Et là est une différence importante avec le scandale du sang contaminé : dans le cas présent, c’est une décision politique explicite qui est à l’origine de ce désastre et de ceux prévisibles qui surviendront tôt ou tard tant que les politiciens s’imagineront qu’il existe des solutions militaires à des questions morales.
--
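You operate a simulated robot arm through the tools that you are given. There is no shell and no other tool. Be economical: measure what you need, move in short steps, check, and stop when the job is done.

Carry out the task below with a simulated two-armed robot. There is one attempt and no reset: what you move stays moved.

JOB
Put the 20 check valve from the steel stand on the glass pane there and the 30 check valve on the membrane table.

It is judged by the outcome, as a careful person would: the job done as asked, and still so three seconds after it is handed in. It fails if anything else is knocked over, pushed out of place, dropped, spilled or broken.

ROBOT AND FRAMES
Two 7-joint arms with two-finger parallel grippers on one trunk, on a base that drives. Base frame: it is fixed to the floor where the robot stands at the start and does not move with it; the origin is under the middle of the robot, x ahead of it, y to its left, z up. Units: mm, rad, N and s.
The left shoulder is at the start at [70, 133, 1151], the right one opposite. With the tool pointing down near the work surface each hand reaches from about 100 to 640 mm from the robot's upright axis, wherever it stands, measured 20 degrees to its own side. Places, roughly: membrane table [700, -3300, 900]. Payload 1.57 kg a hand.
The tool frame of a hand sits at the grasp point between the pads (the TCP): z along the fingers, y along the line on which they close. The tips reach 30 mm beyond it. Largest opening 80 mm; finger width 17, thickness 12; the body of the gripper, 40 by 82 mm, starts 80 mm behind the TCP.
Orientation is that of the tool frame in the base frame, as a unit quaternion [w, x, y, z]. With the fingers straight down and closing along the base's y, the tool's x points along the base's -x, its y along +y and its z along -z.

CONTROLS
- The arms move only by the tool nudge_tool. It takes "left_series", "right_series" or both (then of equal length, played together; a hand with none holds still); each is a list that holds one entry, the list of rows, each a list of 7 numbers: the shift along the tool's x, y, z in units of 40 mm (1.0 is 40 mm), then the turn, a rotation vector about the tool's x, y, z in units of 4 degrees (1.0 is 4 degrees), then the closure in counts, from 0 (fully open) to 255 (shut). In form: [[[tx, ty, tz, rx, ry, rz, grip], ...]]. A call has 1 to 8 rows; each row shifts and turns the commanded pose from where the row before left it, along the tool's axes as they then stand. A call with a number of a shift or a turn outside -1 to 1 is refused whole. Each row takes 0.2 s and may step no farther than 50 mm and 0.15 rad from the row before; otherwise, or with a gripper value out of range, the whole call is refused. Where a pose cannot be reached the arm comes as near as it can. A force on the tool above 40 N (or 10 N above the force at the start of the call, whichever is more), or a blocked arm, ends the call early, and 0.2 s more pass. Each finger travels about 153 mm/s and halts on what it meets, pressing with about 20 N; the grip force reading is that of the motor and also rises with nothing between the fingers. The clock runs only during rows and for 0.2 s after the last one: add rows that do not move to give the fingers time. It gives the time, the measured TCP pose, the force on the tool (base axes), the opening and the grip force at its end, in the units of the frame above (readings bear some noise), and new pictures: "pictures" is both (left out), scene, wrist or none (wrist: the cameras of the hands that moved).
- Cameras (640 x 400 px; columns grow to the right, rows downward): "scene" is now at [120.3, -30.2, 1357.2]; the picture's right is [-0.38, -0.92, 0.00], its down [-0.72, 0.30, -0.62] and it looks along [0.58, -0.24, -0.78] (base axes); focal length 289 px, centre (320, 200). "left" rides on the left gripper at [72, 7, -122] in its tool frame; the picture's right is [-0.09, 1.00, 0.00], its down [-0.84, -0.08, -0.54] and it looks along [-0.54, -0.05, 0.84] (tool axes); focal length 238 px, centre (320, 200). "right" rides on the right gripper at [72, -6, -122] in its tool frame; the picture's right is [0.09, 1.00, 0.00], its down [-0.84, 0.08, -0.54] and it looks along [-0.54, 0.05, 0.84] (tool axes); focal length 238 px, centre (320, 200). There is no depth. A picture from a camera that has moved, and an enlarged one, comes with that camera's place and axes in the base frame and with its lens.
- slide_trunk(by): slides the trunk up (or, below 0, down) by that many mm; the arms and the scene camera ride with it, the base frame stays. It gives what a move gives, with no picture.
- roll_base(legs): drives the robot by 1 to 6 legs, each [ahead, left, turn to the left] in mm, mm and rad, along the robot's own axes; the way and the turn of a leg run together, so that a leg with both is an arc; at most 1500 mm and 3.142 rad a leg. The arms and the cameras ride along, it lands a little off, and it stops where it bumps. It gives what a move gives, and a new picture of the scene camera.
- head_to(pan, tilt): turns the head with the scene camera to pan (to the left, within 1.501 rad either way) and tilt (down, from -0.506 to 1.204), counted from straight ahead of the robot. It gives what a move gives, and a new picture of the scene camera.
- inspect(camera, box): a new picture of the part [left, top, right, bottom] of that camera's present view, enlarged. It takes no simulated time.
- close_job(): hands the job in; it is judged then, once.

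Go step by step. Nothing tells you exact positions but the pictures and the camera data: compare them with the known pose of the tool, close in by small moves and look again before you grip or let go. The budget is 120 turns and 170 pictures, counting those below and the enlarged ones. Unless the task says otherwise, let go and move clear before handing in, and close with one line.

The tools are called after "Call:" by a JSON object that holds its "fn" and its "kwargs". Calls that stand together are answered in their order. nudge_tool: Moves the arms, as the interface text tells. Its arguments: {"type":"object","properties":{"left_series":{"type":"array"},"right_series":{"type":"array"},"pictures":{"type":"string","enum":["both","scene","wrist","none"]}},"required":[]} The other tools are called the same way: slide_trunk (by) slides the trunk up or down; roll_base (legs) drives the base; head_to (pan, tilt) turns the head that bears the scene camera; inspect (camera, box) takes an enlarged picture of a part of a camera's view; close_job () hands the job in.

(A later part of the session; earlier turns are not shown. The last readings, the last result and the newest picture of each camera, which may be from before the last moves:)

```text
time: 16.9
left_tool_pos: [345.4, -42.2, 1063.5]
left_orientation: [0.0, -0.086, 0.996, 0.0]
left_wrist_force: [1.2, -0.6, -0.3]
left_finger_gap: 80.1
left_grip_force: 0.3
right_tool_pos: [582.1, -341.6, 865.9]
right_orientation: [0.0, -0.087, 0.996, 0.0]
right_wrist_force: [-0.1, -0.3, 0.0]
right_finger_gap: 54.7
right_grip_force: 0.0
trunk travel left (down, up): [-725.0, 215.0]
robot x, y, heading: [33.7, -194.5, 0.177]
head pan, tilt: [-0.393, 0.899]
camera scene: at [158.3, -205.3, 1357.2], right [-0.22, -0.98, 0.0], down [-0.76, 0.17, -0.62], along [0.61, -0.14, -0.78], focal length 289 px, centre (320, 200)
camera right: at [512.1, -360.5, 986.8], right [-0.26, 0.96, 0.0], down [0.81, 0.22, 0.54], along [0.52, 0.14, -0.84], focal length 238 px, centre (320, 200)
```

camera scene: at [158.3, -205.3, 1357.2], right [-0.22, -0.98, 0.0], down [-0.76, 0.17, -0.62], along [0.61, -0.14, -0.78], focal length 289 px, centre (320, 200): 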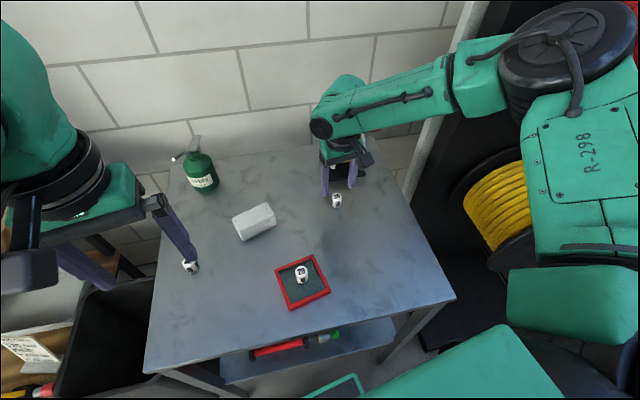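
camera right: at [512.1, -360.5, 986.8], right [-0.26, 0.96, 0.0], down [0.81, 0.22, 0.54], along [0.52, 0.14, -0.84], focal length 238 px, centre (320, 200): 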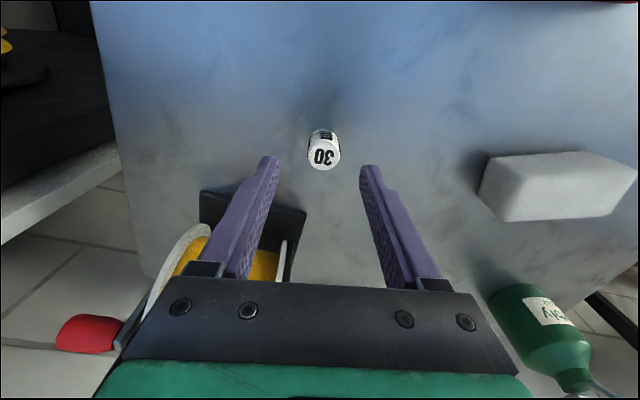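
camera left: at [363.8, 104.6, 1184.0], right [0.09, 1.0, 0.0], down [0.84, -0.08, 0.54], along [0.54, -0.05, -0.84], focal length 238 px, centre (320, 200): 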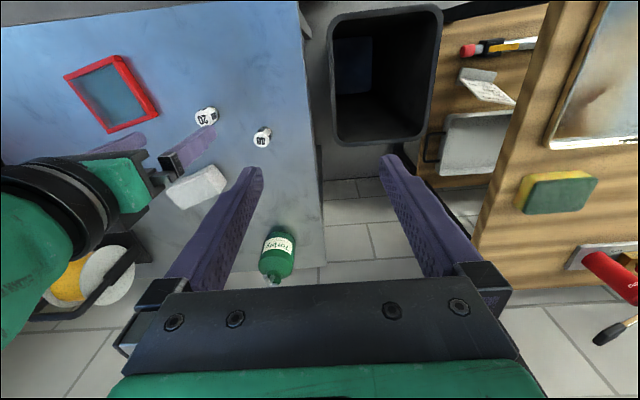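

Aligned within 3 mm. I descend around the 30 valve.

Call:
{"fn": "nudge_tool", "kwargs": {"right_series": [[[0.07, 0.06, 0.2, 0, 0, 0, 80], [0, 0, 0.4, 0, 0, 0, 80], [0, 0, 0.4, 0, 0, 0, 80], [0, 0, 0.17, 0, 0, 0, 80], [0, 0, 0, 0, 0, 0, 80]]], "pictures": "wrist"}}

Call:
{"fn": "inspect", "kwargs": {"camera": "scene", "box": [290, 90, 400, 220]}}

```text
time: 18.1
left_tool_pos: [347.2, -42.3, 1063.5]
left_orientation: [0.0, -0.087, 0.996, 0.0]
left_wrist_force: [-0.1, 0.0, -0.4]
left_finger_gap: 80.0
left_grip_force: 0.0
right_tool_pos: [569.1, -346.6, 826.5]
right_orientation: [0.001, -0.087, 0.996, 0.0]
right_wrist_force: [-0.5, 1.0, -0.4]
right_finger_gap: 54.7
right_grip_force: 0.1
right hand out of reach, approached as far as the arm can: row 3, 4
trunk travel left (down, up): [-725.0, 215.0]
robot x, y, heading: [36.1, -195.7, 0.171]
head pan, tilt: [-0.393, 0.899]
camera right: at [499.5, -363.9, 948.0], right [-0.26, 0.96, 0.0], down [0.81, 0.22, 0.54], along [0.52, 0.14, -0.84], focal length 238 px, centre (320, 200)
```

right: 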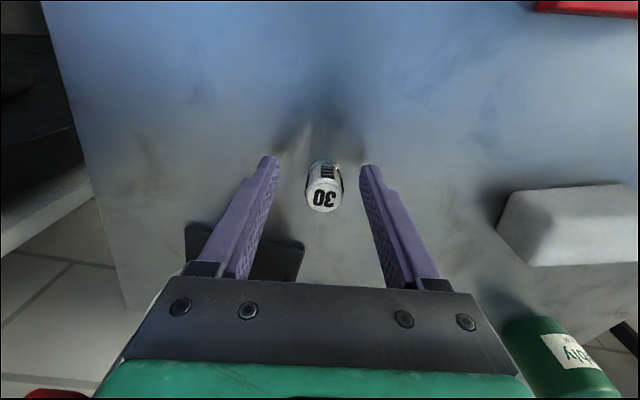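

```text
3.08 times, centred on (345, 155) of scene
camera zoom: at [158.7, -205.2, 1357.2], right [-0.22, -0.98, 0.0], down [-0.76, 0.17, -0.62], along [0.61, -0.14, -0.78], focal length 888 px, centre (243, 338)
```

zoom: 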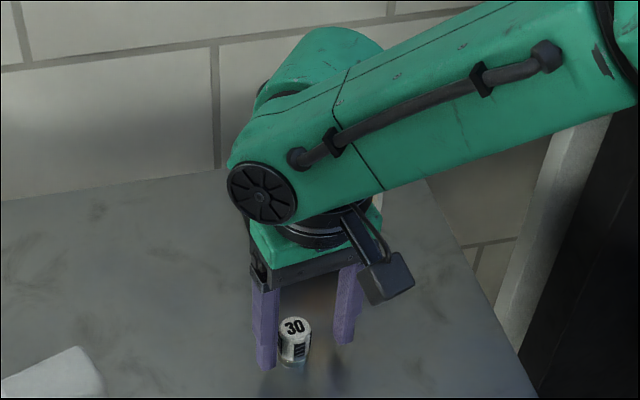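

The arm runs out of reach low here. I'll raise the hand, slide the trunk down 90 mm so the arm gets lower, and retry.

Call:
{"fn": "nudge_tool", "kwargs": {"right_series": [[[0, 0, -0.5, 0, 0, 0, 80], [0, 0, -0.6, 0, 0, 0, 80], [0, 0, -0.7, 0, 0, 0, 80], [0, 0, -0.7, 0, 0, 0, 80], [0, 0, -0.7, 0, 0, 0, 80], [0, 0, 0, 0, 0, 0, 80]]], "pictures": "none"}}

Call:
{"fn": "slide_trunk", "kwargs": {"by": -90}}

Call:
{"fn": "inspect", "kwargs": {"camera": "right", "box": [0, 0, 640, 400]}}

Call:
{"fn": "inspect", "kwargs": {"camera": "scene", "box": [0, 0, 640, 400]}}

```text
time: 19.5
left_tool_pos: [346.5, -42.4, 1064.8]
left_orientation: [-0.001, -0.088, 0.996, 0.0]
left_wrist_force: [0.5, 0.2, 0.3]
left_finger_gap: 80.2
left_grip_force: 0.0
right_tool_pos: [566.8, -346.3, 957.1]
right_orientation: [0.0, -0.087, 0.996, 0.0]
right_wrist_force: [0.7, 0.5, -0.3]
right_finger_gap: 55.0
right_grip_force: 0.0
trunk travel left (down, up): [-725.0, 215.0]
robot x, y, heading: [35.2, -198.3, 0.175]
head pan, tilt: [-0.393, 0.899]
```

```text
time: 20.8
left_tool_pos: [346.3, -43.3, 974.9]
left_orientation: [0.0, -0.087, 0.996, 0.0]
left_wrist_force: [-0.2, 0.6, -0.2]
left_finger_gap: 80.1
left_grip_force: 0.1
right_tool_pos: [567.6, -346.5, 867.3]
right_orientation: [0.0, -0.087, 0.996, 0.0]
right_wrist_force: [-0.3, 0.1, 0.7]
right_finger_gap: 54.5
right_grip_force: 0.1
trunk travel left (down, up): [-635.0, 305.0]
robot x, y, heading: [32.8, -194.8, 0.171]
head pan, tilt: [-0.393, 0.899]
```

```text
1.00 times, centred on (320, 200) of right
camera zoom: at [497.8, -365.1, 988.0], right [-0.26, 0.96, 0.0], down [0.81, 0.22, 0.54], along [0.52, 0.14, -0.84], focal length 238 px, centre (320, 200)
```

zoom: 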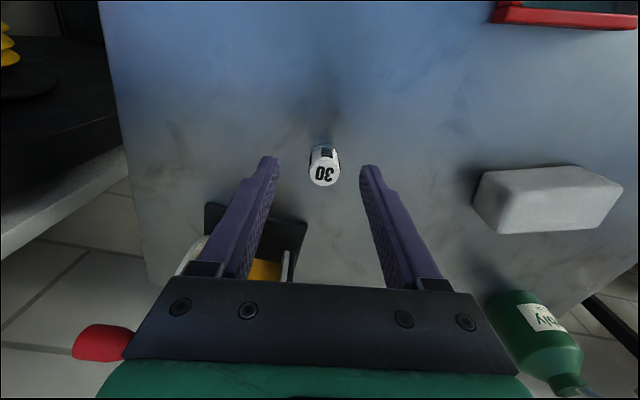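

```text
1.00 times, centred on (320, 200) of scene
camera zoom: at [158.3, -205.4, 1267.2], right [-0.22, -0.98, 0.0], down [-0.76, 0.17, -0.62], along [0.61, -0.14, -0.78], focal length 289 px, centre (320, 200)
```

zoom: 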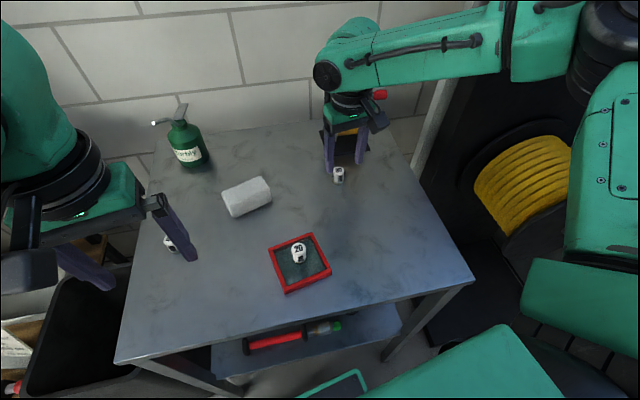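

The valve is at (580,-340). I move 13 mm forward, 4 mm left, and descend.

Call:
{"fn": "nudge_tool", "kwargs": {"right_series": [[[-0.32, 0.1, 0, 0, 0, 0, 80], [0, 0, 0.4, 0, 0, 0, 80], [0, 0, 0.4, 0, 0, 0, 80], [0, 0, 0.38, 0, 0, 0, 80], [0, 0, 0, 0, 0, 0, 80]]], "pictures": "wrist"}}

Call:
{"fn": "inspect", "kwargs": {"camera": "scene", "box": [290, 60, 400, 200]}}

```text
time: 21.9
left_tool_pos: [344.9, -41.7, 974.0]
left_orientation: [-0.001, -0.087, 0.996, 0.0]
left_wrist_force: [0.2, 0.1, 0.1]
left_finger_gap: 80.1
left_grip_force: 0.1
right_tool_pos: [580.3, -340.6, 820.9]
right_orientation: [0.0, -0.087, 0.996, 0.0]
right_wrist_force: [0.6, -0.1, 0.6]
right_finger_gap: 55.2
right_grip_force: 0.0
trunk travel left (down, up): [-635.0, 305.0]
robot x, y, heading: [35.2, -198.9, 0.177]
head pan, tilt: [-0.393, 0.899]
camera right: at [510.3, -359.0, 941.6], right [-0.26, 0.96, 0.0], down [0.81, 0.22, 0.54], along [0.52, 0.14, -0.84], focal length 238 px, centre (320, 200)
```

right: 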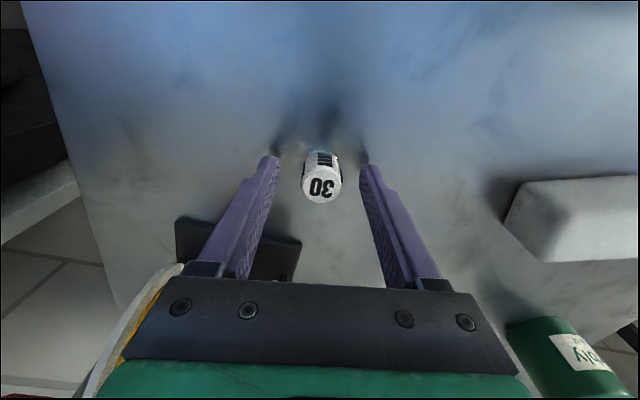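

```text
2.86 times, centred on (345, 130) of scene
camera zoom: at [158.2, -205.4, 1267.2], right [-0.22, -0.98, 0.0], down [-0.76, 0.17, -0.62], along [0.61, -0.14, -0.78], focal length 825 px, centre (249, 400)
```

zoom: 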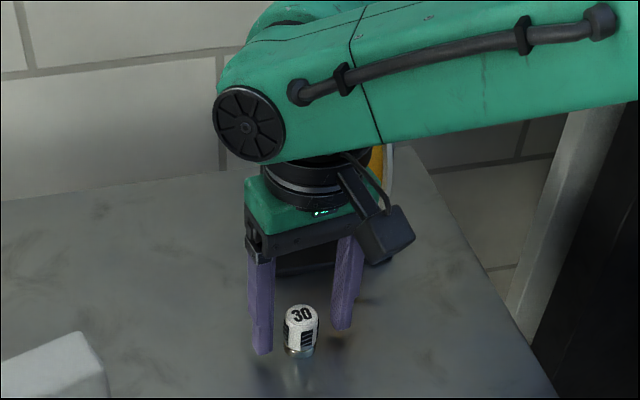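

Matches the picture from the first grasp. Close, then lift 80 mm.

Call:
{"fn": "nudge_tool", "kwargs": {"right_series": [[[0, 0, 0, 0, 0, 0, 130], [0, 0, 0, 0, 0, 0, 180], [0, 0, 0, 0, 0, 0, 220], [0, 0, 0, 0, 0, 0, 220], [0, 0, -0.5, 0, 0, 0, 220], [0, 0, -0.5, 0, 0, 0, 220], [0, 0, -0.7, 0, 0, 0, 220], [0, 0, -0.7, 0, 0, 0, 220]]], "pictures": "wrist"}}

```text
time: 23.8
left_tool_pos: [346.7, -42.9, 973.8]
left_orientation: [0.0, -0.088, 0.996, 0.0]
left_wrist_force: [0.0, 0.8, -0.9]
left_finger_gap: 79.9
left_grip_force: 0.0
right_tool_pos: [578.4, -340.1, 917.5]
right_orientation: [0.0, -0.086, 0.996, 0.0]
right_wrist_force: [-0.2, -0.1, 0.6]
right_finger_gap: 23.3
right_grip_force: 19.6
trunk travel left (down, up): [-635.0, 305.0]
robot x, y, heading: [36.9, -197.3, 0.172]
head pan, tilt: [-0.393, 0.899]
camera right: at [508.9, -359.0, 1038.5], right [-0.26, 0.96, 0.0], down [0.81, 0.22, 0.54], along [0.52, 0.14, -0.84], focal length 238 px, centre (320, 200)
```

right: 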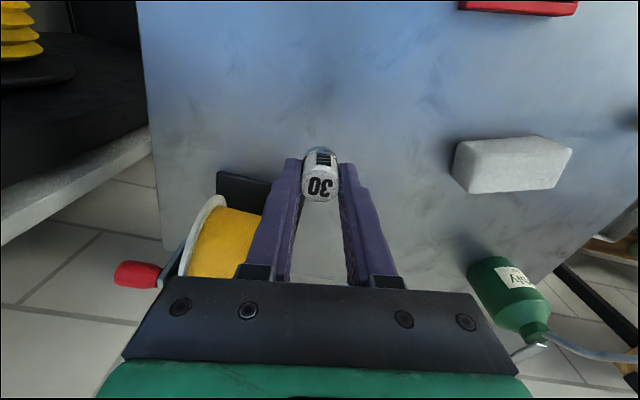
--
Pour caricaturer, la polémique en revient toujours au même point: vaut-il mieux des coupables en liberté ou des innocents en prison. Comme on ne peut pas être sur que Sadam n’ait pas de WMP, il vaut mieux le tuer de manière préventive. Terry Jones y répondait par son article dans le Guardian: http://observer.guardian.co.uk/iraq/story/0,,882526,00.html
Bref, pour revenir a mon point de vue, je ne pointe pas la police qui tue un innocent pensant protéger le public. Dans toute son horreur, l’erreur est malheureusement humaine. Mais la faute de discernement est coupable, et cette erreur tragique se doit d’être sanctionnée. Car n’importe quel soldat a le droit de refuser un ordre si il le juge impropre a la situation. C’est « une » des différences entre l’homme et le mouton 😉
« Il faut rappeler l’évidence qu’on ne voit même plus: le coupable, ici, c’est le terrorisme islamo-fasciste. »
Evidemment, vu comme ça…. Bon : je crois m’être trompé de crèmerie
Sur le site de la BBC aujourd’hui: http://news.bbc.co.uk/1/hi/uk/7084829.stm Le rapport semble tres critique sur l’attitude de la police et cite: « The body’s chair said Metropolitan Police Commissioner Sir Ian Blair had tried to prevent its investigation. » Je vois mal après ça comment le chef de la police pourrait demeurer a son poste, même en s’accrochant désespérément a son fauteuil….
http://www.theregister.co.uk/2007/11/11/stockwell_one_systems_failures/
« It would be accurate for police to complain that the death of Jean Charles de Menezes was ‘beyond our control’, but how did this, and effectively the entire operation, get ‘beyond our control’? The answer lies in the intersection of a number of systems and procedures, faulty ones, several of them virtually pre-programmed to fail. Here we examine how that happened. »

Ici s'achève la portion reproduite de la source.